Conceerned Citizen says
I don’t understand why these people are being allowed to break laws and Trespass.
There are already laws on the books that aren’t being enforced. This county is afraid of the homeless and it shows. They squat on land that isn’t theirs and know it. They hang out on private property and leave the nastiest messes. Yet nothing is done. And let’s not talk about open use of controlled substances.
I’m sorry these people are homeless and have tried to help as many as I can. Some of these folks just don’t want help. It means following the rules. She had a trailer and it didn’t work out? Why? I myself would rather live in a trailer than in the woods. And it was donated?
If the homeless refuse help then Law Enforcement should do it’s job. If you or I were trespassing we would go right to jail. it should be that way for everyone.
Robjr says
It was only a matter to time before these folks took to criminalizing homelessness.
Palm Coast Resident says
Belhumeur’s idea on affordable housing is the ticket; however, convincing landlords to accept Section-8 isn’t a huge problem when there aren’t many section-8 vouchers in our area. The waiting list is long…when it opens. It hasn’t opened up (again, just to get on the waiting list) in at least two years here.
People can share housing that costs $800-$1000 a month. They can have a chance, though be cost burdened, if they don’t make much money but have options.
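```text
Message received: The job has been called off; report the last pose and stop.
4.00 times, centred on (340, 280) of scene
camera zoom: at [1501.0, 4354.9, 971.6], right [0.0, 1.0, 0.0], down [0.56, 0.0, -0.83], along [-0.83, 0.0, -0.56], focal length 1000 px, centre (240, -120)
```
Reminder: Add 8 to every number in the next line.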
One bedrooms? Two bedrooms? Studios?
There are some hard working people that struggle and end up living in cars. People in the tents in the woods don’t even have a chance for picking themselves up without housing options. Even if they get jobs or disability, they won’t be able to afford anything out there. They are in the woods, constantly exposed to hard conditions and around substance use and abuse. Live that way and avoid addiction!
If we don’t want to see people struggling, we need to have housing options so that they ARE receptive to opportunities, case management, therapy, substance abuse counseling and therapy, job coaching and training.
People slide into this problem. They become these tent dwellers-using drugs and alcohol to get by. They get used to it, because really, there’s little hope.
We can end it with some receptivity to bringing in more housing options.
Denise Calderwood says
Thank You Commissioner Belhumeur for speaking up for Section 8 otherwise known as the voucher program- there are several kind of vouchers available – veterans, disabled and seniors and even one for drug addicted. However in Flagler County we have a shortage and at times the waiting list has been five years long and that is because our county has not sought out the federal housing grants that are available. Probably because of apathy and NIMBYISM. Our county is 25,000 units shy of affordable housing- a person living on social security can not even afford to pay for a shared room and this is insane. Many diverse people were affected by the financial crisis and have found themselves in this situation-especially the twelve seniors and disabled citizens who found themselves living behind the library. There is no place these people can go and even when they reach out they are told they have to find their own housing before the county can help….Good Luck with that can’t find anything under $900 except in a trailer park or camp ground so I agree with what Palm Coast resident says-some alternatives and creative solutions and collaborations have to occur or else our homeless population will continue to grow. Just this morning I spoke with a property owner for over an hour to encourage her to help out a disabled senior adult and she finally agreed to do so as long as someone vouched for her character and that is hard to do when one has found themselves living behind the library for two years and one who was forced out by Commissioner Mullins actions without any real solutions provided-just chaos without any money put forth for solutions. !
oldtimer says
So she was given a free place to live and It “didn’t work out” that’s part of the problem right there, some people don’t want help
thomas says
If we listen to Mullins, Palm Coast will become a magnet for homeless people from the entire East Coast.
They will follow the money, See what LA has done to itself.